Not only does this require a theory of “taking,” it compels us to consider how “taking” in the late 19th century is part of what forms anthropological museum collections today. In other words, there are a plethora of ways to dress up and describe how looted items become part of museums’ collections; but understanding the legal means by which looted items were and are bought, accessioned, and gifted to museums underscores how museums can hide behind legal reasons for why it’s difficult to remove items from their institutions. Although it’s impossible to trace where 10,000 artifacts have scattered, Hicks offers specifics for several items and the people who took them — “a partial muster roll of the looters” — so that the necrography is as complete as possible.
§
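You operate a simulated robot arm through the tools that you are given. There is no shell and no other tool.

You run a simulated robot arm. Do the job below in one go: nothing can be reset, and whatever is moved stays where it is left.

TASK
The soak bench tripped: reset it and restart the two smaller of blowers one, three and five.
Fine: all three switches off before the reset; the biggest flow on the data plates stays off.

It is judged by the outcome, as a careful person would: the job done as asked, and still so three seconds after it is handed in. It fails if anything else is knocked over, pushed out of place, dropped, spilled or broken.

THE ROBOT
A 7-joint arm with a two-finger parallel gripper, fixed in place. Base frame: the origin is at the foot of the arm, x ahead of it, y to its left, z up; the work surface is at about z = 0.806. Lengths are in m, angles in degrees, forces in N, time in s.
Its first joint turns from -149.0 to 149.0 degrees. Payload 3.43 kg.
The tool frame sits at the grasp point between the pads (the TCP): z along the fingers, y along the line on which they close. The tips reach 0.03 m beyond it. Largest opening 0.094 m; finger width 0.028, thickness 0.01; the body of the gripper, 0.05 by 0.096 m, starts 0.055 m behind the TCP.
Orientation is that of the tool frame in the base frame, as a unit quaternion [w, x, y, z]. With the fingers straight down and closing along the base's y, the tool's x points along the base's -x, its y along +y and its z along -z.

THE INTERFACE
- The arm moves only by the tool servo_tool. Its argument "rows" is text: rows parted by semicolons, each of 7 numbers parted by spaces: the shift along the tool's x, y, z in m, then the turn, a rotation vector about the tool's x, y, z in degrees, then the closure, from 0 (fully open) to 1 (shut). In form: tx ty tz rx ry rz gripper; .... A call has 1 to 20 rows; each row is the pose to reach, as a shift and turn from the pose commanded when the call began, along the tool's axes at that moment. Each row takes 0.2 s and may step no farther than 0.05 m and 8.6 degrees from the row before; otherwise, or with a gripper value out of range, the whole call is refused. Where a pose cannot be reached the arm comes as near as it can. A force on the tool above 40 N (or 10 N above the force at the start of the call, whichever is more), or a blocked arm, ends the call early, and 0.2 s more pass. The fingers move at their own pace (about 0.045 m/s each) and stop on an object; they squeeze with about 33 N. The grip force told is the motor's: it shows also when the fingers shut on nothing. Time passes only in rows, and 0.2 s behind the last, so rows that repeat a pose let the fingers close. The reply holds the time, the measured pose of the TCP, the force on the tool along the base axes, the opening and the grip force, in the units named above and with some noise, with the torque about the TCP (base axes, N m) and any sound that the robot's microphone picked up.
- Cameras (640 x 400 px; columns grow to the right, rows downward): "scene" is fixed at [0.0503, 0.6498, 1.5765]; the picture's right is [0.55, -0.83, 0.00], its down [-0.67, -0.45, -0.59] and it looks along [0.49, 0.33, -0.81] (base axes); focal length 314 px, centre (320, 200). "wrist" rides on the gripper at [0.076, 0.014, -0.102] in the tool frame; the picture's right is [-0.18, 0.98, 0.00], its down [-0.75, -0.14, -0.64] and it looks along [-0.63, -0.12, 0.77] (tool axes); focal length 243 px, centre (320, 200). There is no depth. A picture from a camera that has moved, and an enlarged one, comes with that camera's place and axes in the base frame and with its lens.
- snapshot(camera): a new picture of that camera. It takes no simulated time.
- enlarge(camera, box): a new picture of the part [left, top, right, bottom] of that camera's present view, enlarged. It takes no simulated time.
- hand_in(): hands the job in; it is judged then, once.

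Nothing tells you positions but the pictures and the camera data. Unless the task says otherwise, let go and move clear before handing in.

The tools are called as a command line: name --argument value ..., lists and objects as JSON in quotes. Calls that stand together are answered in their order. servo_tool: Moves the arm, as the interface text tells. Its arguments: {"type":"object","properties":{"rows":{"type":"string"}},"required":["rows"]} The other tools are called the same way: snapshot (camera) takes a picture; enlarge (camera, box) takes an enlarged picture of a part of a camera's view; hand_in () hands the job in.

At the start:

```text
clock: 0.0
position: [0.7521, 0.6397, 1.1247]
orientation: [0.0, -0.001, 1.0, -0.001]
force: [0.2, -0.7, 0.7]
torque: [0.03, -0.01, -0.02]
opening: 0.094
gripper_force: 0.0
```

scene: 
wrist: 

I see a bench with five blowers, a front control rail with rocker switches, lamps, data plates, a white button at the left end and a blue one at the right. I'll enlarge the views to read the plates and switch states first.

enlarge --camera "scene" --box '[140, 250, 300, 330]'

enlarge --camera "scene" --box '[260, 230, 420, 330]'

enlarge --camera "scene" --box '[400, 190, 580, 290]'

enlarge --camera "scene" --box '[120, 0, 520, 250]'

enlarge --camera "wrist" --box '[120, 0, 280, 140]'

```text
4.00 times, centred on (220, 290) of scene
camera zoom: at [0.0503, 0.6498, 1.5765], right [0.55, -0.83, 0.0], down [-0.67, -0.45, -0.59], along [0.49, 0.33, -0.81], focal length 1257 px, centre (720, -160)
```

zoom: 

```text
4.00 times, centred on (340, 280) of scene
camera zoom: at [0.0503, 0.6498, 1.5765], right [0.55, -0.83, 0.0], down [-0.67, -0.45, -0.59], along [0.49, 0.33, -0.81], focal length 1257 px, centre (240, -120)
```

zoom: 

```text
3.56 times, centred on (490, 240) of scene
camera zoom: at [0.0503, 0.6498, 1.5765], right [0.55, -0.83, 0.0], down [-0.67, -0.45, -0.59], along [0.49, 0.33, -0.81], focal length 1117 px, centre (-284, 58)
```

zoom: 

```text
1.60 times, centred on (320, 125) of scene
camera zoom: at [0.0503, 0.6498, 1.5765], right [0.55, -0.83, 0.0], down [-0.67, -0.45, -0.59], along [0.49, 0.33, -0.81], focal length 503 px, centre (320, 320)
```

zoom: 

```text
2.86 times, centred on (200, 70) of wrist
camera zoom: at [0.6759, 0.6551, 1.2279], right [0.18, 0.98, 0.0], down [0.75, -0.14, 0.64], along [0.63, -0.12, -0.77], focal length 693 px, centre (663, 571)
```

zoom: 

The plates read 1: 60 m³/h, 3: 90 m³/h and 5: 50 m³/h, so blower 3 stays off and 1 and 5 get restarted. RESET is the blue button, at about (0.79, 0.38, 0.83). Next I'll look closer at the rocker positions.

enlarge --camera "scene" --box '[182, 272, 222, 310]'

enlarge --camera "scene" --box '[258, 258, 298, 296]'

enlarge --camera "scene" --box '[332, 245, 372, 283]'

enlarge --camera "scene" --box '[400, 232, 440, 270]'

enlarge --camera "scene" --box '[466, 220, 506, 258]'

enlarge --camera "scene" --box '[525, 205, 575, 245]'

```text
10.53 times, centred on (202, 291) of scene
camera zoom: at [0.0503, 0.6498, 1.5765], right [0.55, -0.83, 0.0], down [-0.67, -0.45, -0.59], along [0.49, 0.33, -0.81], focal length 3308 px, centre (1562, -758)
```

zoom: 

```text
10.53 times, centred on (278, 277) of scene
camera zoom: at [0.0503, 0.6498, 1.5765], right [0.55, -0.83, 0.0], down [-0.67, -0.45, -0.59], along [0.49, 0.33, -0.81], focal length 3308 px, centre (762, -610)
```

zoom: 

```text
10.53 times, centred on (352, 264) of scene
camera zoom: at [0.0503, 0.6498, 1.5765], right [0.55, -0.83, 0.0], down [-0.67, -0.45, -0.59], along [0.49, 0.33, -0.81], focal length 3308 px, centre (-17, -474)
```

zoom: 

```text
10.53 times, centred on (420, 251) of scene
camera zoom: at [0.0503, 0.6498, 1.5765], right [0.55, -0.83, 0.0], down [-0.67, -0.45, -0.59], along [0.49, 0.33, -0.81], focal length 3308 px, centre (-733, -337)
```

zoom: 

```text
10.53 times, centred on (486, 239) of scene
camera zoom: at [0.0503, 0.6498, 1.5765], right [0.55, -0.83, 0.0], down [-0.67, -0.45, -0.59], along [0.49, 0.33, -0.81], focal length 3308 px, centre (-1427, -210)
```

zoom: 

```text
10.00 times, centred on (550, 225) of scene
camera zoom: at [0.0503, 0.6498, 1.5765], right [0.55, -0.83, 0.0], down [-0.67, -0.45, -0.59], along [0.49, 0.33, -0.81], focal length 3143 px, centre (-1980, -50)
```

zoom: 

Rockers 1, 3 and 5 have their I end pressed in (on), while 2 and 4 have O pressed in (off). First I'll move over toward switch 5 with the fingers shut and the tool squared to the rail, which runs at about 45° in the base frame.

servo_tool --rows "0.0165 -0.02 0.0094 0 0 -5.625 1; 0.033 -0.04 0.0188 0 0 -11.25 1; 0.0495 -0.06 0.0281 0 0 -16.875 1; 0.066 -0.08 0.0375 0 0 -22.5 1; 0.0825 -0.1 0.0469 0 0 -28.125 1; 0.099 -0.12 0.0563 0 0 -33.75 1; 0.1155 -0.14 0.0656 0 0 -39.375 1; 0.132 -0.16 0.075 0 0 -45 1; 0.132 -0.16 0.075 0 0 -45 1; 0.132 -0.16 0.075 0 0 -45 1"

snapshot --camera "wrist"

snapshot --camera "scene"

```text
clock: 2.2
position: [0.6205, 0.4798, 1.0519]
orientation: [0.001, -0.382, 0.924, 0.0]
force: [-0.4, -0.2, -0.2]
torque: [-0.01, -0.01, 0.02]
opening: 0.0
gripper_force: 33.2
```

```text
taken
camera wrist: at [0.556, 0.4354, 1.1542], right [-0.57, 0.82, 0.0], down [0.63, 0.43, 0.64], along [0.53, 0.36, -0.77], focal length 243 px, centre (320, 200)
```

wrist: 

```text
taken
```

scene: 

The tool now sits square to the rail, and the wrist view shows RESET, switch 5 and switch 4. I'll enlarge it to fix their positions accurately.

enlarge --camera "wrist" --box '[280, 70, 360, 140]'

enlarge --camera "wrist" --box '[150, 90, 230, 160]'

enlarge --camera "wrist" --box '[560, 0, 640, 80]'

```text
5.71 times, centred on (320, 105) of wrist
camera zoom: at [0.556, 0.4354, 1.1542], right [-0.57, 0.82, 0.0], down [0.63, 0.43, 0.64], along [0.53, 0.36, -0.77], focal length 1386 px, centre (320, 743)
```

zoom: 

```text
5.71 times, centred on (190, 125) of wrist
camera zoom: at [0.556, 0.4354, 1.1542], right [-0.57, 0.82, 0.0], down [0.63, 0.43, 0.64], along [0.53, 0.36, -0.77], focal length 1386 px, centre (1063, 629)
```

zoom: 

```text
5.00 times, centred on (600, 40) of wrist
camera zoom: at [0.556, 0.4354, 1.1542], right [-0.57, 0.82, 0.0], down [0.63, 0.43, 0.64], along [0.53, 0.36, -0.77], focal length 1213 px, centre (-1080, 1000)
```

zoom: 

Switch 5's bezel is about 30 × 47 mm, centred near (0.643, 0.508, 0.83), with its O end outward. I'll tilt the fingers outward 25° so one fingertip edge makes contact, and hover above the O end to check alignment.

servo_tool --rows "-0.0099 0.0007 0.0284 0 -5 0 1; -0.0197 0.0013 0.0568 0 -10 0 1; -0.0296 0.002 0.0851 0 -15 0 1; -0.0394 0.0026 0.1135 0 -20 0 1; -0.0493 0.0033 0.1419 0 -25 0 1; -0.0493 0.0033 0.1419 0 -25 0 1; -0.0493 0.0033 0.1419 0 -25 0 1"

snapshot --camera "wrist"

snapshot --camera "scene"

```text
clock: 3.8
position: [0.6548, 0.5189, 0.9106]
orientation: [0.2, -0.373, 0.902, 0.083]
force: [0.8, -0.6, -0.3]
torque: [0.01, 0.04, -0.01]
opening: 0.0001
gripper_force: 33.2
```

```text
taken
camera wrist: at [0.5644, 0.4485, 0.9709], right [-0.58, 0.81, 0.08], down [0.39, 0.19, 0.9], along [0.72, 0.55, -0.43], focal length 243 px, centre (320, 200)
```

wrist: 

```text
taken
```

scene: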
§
Brutish Museums is a powerful call to action to both repatriate the Benin Bronzes and to begin a dialogue about the history of loss and violence that is inescapably part of the cost of British colonialism. It reminds readers that the oft-celebrated anthropology museums (“world history” or “ethnography” museums) where — and still are! — both weapons and methods of white supremacist ideology and extractive capitalist colonialism.
Any museum that isn’t taking a good, hard look at its history ought to. It’s time to reckon with such brutish history.